▶ [Task instructions]: Only the lines from the first one through the line with "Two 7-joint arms" should be printed, exactly as they appear.

— start of Raw data —

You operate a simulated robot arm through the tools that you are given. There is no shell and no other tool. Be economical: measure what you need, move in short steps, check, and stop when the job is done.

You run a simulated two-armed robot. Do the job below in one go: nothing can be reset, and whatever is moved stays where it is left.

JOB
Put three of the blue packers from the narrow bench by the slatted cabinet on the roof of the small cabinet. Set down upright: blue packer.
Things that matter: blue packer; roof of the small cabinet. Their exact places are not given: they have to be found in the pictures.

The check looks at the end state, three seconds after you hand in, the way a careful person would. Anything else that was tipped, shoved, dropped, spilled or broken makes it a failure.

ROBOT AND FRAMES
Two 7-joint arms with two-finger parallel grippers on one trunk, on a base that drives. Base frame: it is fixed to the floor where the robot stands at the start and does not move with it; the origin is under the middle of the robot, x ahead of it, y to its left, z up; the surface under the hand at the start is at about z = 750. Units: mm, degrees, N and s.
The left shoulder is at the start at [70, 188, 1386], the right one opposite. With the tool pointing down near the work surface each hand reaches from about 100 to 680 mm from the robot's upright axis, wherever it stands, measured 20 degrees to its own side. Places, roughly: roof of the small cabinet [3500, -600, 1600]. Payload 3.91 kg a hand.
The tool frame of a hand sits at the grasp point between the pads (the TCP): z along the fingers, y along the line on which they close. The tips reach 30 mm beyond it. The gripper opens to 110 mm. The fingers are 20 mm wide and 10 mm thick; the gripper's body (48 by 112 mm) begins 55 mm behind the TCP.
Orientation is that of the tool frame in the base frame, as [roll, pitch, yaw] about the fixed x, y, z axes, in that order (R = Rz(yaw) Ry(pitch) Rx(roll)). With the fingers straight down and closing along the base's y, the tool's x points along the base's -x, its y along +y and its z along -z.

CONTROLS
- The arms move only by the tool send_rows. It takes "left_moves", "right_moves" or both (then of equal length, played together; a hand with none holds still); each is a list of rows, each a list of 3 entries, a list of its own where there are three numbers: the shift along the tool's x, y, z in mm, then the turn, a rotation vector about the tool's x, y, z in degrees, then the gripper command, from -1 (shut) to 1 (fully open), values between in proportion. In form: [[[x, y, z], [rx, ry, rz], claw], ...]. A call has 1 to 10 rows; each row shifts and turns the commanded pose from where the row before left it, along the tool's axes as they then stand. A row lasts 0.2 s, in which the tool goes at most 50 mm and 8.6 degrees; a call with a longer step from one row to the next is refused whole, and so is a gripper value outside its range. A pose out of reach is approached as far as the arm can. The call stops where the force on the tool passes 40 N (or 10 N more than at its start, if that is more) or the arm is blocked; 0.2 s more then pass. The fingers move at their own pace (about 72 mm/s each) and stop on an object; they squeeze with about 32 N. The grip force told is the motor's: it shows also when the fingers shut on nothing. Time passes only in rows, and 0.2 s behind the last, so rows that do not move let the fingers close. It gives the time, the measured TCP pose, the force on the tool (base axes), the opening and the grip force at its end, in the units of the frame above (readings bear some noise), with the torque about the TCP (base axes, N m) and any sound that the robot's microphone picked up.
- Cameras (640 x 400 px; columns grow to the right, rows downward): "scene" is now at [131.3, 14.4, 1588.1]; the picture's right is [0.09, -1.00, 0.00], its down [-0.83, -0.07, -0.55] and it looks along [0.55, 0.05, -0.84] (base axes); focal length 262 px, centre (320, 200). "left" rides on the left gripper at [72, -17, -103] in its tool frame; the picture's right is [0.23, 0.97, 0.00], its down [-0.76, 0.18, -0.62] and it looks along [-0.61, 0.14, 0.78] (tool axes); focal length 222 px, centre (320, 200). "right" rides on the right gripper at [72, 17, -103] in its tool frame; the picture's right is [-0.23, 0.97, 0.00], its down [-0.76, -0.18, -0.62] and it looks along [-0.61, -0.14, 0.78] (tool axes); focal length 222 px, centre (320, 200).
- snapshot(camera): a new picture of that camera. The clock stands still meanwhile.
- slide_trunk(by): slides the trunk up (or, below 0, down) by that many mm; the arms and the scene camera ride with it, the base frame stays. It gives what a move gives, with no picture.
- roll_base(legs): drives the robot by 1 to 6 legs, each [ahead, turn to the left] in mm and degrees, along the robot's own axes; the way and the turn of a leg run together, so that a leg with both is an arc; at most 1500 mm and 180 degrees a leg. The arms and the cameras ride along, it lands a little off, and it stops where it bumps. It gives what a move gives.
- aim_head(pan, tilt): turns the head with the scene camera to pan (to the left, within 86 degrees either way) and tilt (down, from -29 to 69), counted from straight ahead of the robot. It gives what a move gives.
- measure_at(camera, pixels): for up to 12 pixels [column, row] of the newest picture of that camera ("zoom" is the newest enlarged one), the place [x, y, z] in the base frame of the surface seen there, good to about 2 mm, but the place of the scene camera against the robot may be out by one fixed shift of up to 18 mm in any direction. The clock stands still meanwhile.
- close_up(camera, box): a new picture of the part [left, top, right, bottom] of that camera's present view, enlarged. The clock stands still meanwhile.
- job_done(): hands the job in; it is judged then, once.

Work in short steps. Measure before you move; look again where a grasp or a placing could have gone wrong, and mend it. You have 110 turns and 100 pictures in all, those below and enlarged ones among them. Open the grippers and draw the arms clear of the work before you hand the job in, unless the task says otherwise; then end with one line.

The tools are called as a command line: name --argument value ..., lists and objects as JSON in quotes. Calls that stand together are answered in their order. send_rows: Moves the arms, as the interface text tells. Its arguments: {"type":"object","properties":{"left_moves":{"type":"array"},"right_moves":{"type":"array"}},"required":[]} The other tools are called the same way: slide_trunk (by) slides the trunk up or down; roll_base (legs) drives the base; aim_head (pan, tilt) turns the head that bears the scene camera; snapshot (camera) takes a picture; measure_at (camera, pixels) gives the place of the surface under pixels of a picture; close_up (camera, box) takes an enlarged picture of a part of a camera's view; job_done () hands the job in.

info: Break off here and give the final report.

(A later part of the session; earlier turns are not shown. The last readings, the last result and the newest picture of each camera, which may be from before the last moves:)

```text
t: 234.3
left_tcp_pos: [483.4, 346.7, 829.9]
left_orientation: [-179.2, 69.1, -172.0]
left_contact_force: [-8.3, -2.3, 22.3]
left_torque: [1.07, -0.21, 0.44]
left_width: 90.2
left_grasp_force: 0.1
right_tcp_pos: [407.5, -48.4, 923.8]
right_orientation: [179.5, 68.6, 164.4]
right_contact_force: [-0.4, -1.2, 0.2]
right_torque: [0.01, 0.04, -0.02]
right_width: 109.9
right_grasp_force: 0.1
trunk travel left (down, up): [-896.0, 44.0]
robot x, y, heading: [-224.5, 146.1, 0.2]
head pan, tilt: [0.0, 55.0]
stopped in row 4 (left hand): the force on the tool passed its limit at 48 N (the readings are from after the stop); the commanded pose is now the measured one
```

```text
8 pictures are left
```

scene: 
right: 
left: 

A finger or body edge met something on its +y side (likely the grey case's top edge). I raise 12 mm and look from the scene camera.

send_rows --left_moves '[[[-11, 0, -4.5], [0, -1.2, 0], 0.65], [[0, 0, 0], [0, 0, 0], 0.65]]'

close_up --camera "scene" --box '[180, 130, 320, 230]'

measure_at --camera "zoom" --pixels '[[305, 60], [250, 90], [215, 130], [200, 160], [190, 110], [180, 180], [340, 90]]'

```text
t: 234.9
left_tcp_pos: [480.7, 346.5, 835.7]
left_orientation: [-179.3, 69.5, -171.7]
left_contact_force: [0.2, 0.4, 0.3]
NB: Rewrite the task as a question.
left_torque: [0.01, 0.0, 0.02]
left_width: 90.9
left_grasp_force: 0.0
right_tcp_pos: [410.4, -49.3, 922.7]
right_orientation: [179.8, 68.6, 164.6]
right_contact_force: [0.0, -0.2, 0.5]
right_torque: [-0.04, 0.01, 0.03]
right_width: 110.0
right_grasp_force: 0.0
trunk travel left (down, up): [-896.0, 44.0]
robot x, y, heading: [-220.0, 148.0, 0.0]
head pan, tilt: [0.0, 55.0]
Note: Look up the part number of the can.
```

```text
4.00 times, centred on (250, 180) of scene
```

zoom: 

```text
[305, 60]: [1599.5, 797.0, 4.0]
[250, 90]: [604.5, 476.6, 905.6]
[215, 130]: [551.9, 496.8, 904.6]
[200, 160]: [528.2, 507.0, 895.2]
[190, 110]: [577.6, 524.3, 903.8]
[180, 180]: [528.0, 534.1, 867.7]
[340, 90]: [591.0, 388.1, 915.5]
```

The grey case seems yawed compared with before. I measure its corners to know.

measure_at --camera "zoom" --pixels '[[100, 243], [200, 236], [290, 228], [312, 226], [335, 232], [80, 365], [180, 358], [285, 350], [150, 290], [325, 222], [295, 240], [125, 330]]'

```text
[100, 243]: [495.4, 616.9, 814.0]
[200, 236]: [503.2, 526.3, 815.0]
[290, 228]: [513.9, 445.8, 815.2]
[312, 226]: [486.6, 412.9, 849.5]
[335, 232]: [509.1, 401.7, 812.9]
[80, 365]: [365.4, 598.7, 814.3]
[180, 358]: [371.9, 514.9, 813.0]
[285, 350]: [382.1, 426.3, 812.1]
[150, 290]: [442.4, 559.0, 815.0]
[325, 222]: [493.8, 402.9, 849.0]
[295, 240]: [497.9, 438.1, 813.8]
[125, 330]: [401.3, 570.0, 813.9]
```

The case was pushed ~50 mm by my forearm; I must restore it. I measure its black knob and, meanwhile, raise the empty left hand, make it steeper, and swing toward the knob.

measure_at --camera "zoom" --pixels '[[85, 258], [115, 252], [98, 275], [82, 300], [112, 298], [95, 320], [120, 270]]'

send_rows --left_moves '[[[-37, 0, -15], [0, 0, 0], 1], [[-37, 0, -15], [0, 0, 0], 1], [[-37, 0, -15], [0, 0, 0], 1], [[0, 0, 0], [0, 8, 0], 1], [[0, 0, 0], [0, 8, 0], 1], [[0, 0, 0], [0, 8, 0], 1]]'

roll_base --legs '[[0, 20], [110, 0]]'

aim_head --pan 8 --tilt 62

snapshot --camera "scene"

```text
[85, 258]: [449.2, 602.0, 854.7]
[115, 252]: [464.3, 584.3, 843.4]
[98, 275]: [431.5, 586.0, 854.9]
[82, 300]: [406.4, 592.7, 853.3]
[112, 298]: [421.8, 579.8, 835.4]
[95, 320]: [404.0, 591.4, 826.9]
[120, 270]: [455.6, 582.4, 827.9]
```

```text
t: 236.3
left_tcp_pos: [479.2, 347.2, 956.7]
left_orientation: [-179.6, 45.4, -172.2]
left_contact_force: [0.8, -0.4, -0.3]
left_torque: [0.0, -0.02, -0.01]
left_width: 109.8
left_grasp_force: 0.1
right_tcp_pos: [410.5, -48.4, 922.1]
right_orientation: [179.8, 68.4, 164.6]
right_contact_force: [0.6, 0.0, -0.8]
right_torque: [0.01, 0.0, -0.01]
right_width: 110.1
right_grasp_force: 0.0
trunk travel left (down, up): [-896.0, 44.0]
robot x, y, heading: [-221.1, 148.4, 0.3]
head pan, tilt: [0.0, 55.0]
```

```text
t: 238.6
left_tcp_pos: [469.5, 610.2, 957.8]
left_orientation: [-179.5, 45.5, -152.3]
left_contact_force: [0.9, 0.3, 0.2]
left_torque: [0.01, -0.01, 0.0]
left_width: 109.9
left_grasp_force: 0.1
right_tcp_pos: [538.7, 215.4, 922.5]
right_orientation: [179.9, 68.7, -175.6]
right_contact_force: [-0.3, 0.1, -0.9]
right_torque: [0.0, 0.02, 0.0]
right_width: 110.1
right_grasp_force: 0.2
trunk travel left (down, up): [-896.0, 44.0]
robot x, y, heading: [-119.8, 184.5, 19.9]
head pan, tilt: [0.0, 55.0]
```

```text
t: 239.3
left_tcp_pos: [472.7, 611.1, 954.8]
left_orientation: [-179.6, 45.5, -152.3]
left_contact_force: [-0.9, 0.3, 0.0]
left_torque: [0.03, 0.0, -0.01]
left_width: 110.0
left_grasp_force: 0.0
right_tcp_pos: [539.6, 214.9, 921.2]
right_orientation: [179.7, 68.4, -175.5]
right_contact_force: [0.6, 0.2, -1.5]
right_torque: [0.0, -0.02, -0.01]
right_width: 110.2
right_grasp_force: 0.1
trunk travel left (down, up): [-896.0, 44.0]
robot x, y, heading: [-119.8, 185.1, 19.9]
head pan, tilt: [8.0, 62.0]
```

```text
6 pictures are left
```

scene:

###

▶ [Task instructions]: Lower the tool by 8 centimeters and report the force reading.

— end of Raw data —

▶ [Response to this task]:
You operate a simulated robot arm through the tools that you are given. There is no shell and no other tool. Be economical: measure what you need, move in short steps, check, and stop when the job is done.

You run a simulated two-armed robot. Do the job below in one go: nothing can be reset, and whatever is moved stays where it is left.

JOB
Put three of the blue packers from the narrow bench by the slatted cabinet on the roof of the small cabinet. Set down upright: blue packer.
Things that matter: blue packer; roof of the small cabinet. Their exact places are not given: they have to be found in the pictures.

The check looks at the end state, three seconds after you hand in, the way a careful person would. Anything else that was tipped, shoved, dropped, spilled or broken makes it a failure.

ROBOT AND FRAMES
Two 7-joint arms with two-finger parallel grippers on one trunk, on a base that drives. Base frame: it is fixed to the floor where the robot stands at the start and does not move with it; the origin is under the middle of the robot, x ahead of it, y to its left, z up; the surface under the hand at the start is at about z = 750. Units: mm, degrees, N and s.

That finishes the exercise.